- **Dataset content**:
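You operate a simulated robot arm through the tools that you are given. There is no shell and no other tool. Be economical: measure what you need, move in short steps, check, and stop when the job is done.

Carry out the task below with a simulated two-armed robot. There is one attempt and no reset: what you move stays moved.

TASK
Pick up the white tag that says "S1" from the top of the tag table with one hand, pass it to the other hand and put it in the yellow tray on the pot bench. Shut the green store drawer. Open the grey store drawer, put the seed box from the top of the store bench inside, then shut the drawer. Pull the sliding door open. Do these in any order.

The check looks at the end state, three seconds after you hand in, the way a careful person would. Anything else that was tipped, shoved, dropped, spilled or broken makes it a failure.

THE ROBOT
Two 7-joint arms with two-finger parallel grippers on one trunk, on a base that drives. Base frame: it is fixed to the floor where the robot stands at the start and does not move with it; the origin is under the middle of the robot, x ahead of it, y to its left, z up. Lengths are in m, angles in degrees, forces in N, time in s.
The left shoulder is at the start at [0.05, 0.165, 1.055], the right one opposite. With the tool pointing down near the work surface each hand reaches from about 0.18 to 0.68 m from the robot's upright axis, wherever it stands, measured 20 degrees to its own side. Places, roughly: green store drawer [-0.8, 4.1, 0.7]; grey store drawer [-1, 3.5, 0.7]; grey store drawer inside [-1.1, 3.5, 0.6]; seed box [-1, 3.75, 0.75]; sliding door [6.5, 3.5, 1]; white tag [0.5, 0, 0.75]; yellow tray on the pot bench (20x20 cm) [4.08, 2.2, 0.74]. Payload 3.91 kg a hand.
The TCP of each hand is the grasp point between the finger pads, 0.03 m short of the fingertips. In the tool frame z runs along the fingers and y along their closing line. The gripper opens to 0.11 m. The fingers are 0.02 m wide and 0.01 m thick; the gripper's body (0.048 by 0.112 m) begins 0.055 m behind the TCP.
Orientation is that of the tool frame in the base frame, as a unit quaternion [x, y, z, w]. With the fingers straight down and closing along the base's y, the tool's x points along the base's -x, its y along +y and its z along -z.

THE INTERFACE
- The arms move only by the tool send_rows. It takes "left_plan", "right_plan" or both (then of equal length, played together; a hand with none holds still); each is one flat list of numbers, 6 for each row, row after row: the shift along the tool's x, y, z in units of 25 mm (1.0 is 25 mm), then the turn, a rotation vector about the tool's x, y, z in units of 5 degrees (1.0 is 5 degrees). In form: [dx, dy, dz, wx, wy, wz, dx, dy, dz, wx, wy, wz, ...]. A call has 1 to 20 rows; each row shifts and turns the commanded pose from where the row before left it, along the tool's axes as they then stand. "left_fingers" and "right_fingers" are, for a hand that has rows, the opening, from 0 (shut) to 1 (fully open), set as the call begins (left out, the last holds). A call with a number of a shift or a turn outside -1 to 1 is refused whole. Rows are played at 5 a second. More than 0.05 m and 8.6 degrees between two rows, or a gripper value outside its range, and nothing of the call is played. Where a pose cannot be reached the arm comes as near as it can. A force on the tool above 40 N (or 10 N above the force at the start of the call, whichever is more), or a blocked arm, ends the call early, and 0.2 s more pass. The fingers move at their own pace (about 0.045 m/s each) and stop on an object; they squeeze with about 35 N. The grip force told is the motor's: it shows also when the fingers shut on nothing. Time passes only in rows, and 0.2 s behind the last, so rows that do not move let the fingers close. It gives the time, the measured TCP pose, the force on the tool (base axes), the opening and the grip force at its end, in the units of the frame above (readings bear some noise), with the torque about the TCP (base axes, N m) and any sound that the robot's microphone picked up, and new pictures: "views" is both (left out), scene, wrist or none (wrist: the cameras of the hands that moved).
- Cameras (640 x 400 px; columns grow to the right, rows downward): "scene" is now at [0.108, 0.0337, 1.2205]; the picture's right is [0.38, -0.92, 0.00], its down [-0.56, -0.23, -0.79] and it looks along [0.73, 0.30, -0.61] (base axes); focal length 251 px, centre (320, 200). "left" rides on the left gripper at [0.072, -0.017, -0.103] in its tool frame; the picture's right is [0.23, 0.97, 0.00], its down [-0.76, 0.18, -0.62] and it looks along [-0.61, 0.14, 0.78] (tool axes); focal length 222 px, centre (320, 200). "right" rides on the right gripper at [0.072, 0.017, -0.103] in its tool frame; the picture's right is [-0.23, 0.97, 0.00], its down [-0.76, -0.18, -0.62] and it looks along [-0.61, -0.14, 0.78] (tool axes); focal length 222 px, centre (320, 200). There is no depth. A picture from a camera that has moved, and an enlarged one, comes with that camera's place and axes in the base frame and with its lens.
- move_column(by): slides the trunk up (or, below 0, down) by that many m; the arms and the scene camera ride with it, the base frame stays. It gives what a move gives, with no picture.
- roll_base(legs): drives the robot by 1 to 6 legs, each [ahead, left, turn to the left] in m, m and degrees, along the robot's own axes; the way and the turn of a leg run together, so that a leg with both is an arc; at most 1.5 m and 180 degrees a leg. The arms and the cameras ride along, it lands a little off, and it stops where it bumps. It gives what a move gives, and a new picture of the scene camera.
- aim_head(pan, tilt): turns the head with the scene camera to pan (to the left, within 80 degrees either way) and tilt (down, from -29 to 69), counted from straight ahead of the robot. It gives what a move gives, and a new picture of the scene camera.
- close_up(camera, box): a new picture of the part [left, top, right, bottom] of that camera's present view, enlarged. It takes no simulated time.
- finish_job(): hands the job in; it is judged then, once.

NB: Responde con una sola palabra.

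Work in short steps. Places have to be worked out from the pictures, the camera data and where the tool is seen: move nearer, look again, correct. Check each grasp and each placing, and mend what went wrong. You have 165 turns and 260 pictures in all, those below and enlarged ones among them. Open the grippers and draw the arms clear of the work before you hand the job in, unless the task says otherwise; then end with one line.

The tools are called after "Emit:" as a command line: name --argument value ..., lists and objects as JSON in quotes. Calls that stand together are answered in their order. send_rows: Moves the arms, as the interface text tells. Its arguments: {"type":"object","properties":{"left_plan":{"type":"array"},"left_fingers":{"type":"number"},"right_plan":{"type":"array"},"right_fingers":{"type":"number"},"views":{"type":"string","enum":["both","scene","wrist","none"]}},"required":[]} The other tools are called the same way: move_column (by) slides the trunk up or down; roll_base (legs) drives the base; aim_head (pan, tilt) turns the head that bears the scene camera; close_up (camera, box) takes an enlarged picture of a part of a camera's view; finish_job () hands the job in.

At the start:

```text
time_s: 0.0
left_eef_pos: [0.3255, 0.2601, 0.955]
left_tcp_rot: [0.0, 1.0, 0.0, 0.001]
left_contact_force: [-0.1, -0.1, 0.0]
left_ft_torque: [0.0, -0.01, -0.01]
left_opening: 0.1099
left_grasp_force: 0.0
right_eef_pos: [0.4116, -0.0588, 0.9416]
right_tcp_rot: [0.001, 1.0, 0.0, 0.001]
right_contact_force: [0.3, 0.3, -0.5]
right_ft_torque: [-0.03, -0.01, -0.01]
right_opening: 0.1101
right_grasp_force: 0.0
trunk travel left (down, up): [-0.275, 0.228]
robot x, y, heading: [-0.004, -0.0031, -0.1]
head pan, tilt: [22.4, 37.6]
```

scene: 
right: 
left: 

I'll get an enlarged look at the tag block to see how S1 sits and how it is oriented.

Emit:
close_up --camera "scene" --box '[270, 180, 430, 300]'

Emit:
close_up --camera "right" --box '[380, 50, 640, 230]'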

- **Page text**:
Daily Kickoff
👋 Good Thursday morning!
The Senate Foreign Relations Committee voted 14-8 to repeal the 2002 and 1991 Authorizations for Use of Military Force in Iraq. The vote sets up what will likely be a contentious battle on the Senate floor, as some senators continue to harbor concerns about how repeal would impact the U.S.’s fight against Iranian proxies in Iraq.
Republican Sens. Todd Young (R-IN), Rand Paul (R-KY) and Rob Portman (R-OH) voted with Democrats in favor of the repeal. Young and Paul are frequent critics of modern presidential war powers.
Sen. Ted Cruz (R-TX) proposed an amendment he said would express Congress’s support of administrative action against Iran when necessary to protect U.S. national interests. Opponents of the amendment argued it would grant additional, largely unrestricted war powers to the administration, and it was voted down 13-9.
Sen. Bill Hagerty (R-TN) proposed amendments providing the president the authority to “prevent and respond to” attacks by terrorists and state sponsors of terrorism operating in Iraq, pointing specifically to Iranian proxy groups, which he said would provide the U.S. leverage against Iran.
Opponents argued that the amendments would essentially transform the repeal legislation into a new AUMF, and it failed by a vote of 15 to 7.

- **Exercise instructions**:
How does the page text go on? Write the next part.

- **Answer to the problem**:
Sen. Tim Kaine (D-VA), one of the lead proponents of AUMF repeal, told reporters he believes at least 11 Republicans and all 50 Democrats will vote in favor on the floor.
podcast playback
How the Ohio 11 election went against the grain

Shontel Brown talks to press after winning Ohio’s 11th Congressional District.
After an upset in Ohio’s Democratic primary special election in the 11th Congressional District, National Journal political columnist Josh Kraushaar joined Jewish Insider’s “Limited Liability Podcast” co-hosts Richard Goldberg and Jarrod Bernstein to analyze the results — including how Jewish voters may have swung the election for Shontel Brown — what the results mean for the Democratic Party and the winning streak of “kingmaker” Rep. Jim Clyburn (D-SC).
The interview has been lightly edited and condensed.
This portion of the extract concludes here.